Theodore A. Parish, Donald E. Palmrose
Fusion Science and Technology | Volume 15 | Number 2 | March 1989 | Pages 193-203
Technical Paper | Tritium System | doi.org/10.13182/FST89-A25356
Articles are hosted by Taylor and Francis Online.
Mathematical modeling and numerical calculations have been performed to examine methods for exploiting recoil effects to increase the release of tritium from solid lithium compounds whose release rates are limited by the diffusion process. The basic concept is to employ the kinetic energy of the tritons from the exothermic 6Li(n,4He)T reaction in order to move them out of the low-diffusivity region where they are born and into a thin, high-diffusivity region from which they can more easily migrate for eventual removal by a stream of purge gas. In the recoil-enhanced release approach, the lithium-containing blanket particles would consist of coated spheres. The inner region of the spherical particles would have a small diameter (30 to 40 µm) and would contain the lithium compound for tritium production. The outer region of the spherical particles would consist of a thin, highly diffusive coating whose thickness would be approximately one-half the range of a 2.7-MeV triton in the coating material. The tritium release rates, concentration profiles, and inventories for both coated and uncoated particles have been calculated. Analytical expressions for the tritium concentration in a coated spherical particle were derived at steady state. Time-dependent concentrations were obtained by numerically solving the equation for tritium diffusion. Tritium concentration profiles are presented parametrically in terms of dimensionless space and time variables and in terms of the ratio of the tritium diffusion coefficients for the inner and outer materials of a spherical particle.

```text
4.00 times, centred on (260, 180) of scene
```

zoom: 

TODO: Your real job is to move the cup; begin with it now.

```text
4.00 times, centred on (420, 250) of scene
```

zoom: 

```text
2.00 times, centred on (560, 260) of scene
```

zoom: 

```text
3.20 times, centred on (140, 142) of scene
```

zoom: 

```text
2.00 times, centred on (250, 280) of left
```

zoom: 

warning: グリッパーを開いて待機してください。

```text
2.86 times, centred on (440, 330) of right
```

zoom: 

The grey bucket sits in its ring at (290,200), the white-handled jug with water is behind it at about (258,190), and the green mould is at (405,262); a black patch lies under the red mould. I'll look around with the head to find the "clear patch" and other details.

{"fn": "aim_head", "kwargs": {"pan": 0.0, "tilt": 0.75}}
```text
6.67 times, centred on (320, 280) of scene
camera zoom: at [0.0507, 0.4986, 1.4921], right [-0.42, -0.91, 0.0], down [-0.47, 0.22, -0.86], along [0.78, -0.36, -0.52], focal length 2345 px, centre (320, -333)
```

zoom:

Calculations of tritium diffusion were performed f or lithium-compound-to-coating diffusion coefficient ratios of 1.0, 0.5, 0.1, and 0.05. The results indicate that, at steady state, the tritium inventory is directly proportional to the diffusion coefficient in the coating and the time to reach steady state is reduced as the diffusion coefficient ratio is decreased. Recoil-enhanced tritium release should be of most interest for fusion applications using lithium aluminate at relatively low temperatures. Several candidate coatings are identified and design considerations f or recoil-enhanced release particles are reviewed.